2.      The applicant further argues that her children are discriminated against by reason of their illegitimate status. She alleges violation of Article 8 taken in conjunction with Article 14 of the Convention, arguing that the refusal to pay her widow’s benefits in respect of her children has a direct financial consequence on her family life. 

However, whilst it is true that the applicant does not receive Widowed Mother’s Allowance, the reason for her not being eligible is that she and her late partner were not married. It is not related to the status of the children, and it follows that the applicant’s ineligibility for Widowed Mother’s Allowance is compatible with the Convention for same reasons as those set out at paragraph 1. above.

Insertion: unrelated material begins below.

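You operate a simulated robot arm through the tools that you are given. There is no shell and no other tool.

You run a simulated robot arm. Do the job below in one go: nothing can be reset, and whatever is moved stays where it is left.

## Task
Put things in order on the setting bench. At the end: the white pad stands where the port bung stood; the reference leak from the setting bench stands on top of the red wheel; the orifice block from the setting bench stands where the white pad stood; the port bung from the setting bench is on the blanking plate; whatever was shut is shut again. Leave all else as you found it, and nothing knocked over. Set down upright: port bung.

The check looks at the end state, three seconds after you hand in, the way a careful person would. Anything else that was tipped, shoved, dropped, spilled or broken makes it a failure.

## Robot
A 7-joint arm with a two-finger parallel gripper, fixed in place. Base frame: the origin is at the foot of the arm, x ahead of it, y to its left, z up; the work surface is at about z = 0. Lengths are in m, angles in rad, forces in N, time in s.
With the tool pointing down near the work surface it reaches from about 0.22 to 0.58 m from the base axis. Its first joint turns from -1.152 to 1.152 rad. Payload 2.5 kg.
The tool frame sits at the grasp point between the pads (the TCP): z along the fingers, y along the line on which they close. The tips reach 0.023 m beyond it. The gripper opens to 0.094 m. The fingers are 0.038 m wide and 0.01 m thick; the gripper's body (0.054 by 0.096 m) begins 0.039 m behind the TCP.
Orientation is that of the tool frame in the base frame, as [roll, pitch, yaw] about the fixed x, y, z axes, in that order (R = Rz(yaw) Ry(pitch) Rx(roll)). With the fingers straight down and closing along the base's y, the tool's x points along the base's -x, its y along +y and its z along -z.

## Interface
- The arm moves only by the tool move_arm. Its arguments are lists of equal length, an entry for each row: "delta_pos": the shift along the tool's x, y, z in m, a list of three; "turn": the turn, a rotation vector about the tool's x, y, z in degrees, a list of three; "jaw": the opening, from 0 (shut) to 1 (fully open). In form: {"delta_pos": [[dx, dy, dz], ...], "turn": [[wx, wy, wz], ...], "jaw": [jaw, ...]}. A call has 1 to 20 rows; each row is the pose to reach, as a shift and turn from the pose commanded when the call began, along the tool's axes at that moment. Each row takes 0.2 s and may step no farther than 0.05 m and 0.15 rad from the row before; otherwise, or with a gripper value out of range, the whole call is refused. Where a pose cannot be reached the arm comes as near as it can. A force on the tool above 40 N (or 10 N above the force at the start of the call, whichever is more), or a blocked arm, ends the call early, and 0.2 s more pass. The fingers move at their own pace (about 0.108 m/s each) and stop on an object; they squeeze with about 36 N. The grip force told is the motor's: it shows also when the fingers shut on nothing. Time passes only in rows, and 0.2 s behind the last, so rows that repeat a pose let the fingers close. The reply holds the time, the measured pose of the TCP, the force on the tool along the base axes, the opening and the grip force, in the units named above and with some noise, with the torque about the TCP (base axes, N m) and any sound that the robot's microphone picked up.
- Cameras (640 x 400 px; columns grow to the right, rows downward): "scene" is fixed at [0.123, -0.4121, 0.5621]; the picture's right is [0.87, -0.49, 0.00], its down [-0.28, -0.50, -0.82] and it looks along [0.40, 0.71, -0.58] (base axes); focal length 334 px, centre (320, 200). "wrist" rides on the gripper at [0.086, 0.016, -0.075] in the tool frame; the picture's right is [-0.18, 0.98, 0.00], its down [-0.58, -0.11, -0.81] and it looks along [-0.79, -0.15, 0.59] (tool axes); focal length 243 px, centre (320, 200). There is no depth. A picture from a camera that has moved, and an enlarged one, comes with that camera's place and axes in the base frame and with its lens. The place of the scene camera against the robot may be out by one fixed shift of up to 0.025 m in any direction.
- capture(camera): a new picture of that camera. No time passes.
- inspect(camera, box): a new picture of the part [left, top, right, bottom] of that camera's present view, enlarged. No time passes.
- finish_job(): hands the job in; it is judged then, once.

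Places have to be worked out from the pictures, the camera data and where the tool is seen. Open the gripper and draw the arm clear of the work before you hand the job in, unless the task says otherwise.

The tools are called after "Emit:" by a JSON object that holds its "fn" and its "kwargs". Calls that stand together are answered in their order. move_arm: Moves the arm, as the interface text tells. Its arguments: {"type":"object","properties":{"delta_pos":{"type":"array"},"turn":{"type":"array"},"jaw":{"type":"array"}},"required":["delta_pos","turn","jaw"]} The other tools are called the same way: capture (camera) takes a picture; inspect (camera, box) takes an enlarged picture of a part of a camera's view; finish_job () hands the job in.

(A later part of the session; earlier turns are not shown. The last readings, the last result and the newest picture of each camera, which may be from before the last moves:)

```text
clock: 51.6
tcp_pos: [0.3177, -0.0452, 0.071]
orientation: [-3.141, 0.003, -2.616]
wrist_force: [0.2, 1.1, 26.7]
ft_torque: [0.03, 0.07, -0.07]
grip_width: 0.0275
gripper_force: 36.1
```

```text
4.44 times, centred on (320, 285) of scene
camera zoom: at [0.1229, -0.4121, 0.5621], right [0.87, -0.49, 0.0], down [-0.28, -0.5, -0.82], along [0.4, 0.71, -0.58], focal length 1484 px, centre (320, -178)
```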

It follows that this part of the application is also manifestly ill-founded within the meaning of Article 35 § 3 of the Convention and must be rejected in accordance with Article 35 § 4.

3.      The applicant finally claims that she has no effective remedy under Article 13 of the Convention. In the absence of any “arguable claim” of a substantive right under the Convention (see the Boyle and Rice v the United Kingdom judgment of 27 April 1988, Series A no. 131, p. 24 § 54), the complaint under Article 13 is also not made out.

It follows that this part of the application is manifestly ill-founded within the meaning of Article 35 § 3 of the Convention and must be rejected in accordance with Article 35 § 4.

For these reasons, the Court, by a majority,

DECLARES THE APPLICATION INADMISSIBLE.